Copy each line with the word "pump" in it.

■ ■ ■ ■

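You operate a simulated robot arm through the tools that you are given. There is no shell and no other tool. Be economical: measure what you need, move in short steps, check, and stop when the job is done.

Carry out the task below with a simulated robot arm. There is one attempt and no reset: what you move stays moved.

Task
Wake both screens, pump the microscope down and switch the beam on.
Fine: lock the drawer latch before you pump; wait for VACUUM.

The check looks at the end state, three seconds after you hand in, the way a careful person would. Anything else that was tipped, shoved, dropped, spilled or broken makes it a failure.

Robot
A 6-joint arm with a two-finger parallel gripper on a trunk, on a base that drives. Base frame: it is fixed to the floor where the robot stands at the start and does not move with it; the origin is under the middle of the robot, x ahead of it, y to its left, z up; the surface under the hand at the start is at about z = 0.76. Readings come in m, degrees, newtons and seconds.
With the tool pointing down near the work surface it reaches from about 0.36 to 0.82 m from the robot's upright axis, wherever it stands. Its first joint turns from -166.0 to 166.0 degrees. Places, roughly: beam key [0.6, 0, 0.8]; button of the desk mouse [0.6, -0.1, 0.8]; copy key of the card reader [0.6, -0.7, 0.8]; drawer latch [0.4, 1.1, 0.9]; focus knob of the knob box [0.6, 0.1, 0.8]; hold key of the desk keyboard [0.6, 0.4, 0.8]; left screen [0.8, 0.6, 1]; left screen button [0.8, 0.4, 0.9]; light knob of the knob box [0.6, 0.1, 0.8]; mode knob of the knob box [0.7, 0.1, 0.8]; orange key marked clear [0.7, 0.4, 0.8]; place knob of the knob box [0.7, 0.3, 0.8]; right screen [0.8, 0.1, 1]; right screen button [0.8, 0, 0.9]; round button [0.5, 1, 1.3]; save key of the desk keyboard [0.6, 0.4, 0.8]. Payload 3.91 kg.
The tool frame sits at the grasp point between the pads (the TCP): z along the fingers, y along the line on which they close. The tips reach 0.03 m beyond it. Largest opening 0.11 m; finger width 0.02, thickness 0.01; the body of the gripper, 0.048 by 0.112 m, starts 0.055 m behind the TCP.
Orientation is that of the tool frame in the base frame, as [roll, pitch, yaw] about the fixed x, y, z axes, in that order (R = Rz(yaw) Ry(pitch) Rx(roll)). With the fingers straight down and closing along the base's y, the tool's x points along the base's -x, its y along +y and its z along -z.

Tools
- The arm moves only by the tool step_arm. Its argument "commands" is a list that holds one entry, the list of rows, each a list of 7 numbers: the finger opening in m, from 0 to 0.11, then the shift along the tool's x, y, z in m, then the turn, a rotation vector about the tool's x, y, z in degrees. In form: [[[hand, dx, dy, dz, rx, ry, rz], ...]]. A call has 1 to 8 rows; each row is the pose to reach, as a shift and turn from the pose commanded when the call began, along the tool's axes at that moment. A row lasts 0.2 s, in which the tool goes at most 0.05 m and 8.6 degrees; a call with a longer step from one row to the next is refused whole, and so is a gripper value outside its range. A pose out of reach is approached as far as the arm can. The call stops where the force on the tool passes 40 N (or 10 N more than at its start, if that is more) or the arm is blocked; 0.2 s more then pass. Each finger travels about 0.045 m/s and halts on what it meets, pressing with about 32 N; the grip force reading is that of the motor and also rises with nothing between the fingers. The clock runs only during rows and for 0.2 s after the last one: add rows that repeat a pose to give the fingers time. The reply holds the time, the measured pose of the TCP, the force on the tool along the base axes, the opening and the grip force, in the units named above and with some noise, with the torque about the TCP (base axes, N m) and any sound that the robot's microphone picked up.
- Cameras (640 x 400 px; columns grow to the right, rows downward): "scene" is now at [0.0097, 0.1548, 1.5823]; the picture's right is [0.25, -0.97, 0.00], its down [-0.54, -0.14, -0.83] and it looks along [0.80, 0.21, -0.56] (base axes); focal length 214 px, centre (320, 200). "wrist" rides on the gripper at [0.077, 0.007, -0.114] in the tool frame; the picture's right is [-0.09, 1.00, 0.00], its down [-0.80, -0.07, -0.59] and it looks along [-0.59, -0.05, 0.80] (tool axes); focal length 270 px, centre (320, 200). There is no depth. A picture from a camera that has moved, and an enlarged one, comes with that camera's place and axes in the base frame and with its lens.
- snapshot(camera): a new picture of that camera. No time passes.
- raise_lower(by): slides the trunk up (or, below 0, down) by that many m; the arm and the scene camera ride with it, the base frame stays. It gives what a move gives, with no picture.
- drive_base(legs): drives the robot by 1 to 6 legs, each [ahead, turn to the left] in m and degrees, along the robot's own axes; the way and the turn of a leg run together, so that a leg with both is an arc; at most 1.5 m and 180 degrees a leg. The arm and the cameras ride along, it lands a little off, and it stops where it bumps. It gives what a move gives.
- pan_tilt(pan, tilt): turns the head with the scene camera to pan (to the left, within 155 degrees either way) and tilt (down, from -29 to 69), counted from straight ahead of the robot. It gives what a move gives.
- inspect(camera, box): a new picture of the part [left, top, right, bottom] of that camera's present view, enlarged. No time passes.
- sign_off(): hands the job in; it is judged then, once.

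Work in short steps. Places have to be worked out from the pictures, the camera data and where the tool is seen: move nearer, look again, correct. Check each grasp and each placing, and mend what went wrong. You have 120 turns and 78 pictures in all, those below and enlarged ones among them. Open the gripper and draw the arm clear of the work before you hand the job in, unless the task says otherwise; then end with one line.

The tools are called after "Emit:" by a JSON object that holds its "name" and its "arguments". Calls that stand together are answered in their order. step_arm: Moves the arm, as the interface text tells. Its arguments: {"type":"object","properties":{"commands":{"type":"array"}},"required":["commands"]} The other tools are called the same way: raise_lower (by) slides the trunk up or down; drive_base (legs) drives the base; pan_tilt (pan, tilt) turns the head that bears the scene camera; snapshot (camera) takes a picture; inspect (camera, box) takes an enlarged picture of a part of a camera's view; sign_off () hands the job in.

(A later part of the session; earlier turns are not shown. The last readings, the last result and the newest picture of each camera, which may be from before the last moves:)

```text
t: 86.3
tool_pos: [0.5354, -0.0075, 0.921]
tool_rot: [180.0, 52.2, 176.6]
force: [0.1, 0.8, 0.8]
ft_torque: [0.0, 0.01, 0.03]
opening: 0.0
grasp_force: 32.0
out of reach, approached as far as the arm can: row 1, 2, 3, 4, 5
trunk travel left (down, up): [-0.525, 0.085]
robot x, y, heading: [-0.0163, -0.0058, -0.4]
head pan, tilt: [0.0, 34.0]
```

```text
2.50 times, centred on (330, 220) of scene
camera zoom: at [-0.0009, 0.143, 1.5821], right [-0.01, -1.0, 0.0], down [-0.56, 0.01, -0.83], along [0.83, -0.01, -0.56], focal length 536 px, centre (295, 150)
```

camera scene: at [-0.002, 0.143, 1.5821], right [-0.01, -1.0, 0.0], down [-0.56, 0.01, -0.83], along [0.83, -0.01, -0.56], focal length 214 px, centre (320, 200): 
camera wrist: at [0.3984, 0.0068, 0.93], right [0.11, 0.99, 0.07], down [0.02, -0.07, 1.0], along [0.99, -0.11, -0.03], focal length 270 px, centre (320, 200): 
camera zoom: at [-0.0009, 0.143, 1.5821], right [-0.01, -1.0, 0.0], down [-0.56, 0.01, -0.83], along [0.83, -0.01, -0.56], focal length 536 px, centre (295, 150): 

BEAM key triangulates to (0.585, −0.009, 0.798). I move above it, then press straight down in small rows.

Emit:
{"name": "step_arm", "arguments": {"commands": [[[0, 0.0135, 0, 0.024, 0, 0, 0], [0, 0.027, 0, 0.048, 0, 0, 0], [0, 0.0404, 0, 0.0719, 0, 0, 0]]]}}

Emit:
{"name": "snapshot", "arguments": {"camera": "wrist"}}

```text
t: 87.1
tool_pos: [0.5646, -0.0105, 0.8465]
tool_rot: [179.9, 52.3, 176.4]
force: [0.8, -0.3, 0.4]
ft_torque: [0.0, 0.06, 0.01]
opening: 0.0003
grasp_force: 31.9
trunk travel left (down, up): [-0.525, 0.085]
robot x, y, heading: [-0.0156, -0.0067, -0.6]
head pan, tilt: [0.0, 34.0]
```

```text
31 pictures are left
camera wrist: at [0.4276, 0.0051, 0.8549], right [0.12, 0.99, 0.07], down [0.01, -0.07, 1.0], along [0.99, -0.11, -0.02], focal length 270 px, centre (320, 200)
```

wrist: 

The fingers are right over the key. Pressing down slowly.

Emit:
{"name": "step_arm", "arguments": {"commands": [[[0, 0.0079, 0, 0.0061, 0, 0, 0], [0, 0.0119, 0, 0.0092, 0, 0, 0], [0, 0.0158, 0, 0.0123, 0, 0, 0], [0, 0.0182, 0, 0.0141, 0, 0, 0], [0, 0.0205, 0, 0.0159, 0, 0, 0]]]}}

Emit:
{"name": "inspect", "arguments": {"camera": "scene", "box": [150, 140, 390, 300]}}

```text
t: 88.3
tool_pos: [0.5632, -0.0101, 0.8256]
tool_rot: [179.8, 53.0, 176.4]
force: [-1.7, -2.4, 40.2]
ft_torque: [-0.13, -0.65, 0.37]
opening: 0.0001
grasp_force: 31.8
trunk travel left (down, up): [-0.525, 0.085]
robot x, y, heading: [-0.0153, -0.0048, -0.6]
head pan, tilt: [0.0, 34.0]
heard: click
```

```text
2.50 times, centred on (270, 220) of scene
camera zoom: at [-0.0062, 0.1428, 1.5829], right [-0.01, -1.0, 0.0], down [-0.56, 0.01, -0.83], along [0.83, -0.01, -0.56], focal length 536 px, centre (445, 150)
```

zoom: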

■ ■ ■ ■

Task response =
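Wake both screens, pump the microscope down and switch the beam on.
Fine: lock the drawer latch before you pump; wait for VACUUM.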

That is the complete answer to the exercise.